Cash and cash equivalents are stated at fair value. The carrying value of other assets, and trade accounts payable and accrued liabilities approximate their fair values due to the immediate or short-term maturity of these financial instruments.
The fair value of the obligations under finance leases approximate their carrying value due to the interest rate implicit in the leases approximating interest rates available at this time for similar lease terms. The fair value of RSUs are determined as described in note 15(g).
Derivatives
The fair value of forward exchange contracts is based on their listed market price, if available. If a listed market price is not available, then fair value is estimated by discounting the difference between the contractual forward price and the current forward price for the residual maturity of the contract using a risk-free interest rate.
Fair values reflect the credit risk of the instrument and include adjustments to take into account the credit risk of the Company entity and counterparty when appropriate.

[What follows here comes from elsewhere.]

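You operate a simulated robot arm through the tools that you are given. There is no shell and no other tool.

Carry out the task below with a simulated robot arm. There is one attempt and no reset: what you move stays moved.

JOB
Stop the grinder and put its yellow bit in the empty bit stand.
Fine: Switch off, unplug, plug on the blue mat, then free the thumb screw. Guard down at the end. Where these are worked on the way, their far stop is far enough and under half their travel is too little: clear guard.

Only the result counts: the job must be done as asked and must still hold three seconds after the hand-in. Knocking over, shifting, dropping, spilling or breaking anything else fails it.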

The Company enters into financial contracts to mitigate the smelter agreements’ provisional pricing exposure to rising or declining palladium prices and an appreciating Canadian dollar for past production already sold. For substantially all of the palladium delivered to the customer under the smelter agreement, the quantities and timing of settlement specified in the financial contracts matches final pricing settlement periods. The palladium financial contracts are being recognized on a mark-to-market basis as an adjustment to revenue.
The fair value of the derivative liability relating to the 2011 long term debt issuance primarily relates to the value of palladium warrants and related conversion options. These derivative instruments are valued using a binomial model.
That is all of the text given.